У нас особый интерес, конечно, вызывают “конструкционистские” подходы к изучению русской истории. Укажу здесь на два таких исследования: одно французское, другое немецкое.
Французское — это недавно вышедшая в Париже под общей редакцией Жоржа Нива первая книга трехтомника “Места русской памяти”, озаглавленная “География русской памяти”[18]. Уже само название недвусмысленно свидетельствует, что перед нами очередная работа в русле исследования Нора. Примечательно — и в известном смысле показательно, — что проект этот не российский, а французский и что книга вышла на французском языке. Впрочем, в проекте Нива принимают участие не только французские (и швейцарские) ученые, но и наши историки, литературоведы, журналисты, этнографы, причем они составляют значительную часть авторского коллектива.
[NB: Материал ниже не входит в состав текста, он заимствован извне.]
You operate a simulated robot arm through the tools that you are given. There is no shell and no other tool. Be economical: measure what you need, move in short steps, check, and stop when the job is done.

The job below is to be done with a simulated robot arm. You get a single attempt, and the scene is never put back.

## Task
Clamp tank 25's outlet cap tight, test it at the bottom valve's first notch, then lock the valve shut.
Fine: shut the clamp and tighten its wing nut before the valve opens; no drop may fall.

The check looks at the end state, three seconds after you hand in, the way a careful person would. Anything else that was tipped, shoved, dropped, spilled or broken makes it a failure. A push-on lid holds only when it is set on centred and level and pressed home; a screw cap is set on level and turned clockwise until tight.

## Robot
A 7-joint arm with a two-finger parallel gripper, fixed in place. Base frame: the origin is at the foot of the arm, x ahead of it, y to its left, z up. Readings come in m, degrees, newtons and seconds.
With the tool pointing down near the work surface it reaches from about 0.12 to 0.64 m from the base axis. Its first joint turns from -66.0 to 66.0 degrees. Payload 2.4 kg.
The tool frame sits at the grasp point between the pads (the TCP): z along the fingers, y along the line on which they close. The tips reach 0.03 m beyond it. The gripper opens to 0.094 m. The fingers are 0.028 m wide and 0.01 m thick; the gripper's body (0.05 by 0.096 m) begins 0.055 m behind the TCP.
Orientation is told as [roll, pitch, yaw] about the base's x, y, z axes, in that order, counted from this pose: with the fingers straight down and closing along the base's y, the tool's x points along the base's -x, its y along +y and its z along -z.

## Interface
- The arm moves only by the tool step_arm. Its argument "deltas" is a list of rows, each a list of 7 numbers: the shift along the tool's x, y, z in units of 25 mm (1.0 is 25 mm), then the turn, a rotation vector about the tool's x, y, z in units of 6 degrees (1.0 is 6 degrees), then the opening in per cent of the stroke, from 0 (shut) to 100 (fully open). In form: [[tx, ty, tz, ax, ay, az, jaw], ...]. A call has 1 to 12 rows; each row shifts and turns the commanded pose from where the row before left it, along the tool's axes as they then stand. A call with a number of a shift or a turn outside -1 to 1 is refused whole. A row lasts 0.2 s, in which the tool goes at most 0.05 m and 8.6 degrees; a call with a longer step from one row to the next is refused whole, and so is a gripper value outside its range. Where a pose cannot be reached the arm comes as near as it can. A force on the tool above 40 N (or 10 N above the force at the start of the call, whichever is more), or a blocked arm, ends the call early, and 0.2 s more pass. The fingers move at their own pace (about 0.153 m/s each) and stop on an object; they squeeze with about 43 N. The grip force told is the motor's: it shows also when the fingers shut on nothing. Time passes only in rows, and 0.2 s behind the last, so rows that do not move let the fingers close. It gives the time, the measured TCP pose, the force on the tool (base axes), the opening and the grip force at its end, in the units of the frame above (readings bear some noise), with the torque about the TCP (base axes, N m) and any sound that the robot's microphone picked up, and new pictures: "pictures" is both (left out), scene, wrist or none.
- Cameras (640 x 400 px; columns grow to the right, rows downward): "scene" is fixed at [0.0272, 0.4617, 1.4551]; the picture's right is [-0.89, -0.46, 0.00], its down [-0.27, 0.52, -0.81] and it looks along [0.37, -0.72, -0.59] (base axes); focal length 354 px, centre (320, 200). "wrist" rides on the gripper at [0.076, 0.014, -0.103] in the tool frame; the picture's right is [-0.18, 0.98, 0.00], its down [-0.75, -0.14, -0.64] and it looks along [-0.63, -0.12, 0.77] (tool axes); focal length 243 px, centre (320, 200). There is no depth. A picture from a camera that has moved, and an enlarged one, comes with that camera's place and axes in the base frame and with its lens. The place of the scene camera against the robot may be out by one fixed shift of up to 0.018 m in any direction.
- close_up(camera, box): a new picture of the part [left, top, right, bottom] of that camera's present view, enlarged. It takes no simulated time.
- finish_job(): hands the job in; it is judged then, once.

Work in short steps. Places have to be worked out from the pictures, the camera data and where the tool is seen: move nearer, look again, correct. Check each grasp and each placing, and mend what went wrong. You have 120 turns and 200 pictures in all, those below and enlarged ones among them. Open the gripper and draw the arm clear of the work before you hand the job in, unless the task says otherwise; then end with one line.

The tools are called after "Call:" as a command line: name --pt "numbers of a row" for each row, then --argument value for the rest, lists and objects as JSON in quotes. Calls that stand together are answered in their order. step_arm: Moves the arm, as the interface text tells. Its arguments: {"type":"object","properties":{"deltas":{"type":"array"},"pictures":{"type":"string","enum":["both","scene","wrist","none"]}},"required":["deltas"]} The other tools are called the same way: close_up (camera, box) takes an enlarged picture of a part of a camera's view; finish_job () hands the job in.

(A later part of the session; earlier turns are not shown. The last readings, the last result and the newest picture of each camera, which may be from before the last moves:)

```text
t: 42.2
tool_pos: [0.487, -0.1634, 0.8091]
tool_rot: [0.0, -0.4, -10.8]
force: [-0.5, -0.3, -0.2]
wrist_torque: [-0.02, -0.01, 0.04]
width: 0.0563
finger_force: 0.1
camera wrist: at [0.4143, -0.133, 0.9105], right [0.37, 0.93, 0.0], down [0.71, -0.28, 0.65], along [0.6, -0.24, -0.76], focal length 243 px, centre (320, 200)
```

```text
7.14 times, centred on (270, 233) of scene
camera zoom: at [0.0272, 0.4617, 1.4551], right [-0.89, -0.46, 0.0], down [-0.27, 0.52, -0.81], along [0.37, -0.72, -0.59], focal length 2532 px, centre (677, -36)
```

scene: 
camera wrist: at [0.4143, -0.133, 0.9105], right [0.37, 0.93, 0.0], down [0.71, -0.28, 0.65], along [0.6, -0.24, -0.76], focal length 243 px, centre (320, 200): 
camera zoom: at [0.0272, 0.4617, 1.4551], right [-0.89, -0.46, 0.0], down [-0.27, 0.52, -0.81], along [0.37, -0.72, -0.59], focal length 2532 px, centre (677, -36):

В четырнадцати главах/разделах, содержание которых в целом соответствует понятию “места памяти” в буквальном смысле слова, ими представлены очерки “Новгород Великий”, “Санкт-Петербург”, “Киевская духовная академия”, “Пушкинские места”, “Смоленск”, “Зимний дворец”, “Мариинский театр”, “Дворянская усадьба”, “Государственный исторический музей”, “Саратовский университет”, “Русский православный литургический год” и другие. Можно заметить, что далеко не во всех этих статьях выдерживается теоретическая перспектива проекта Нора, то есть понимание памяти как “управления прошлым в настоящем”[19]: многие очерки имеют скорее информативно-ознакомительный, описательный характер (книга ведь предназначена французскому читателю). Хотя общее доминирование “конструкционистского” подхода в “Географии русской памяти” достаточно очевидно.
Немецкий пример — это недавно появившаяся на русском языке книга Фритьофа Беньямина Шенка об Александре Невском[20], в значительной мере вдохновленная проектом Нора[21]. Известный персонаж русской истории выступает в ней как одно из “мест” памяти. Главный вопрос, который занимает ее автора, не то, каким был его герой “на самом деле”, а “как изменялся образ Александра Невского в период более чем семисотлетней его истории”[22]. Если сформулировать более точно, используя принятую в этом очерке терминологию, как он конструировался в процессе изменений социокультурного контекста.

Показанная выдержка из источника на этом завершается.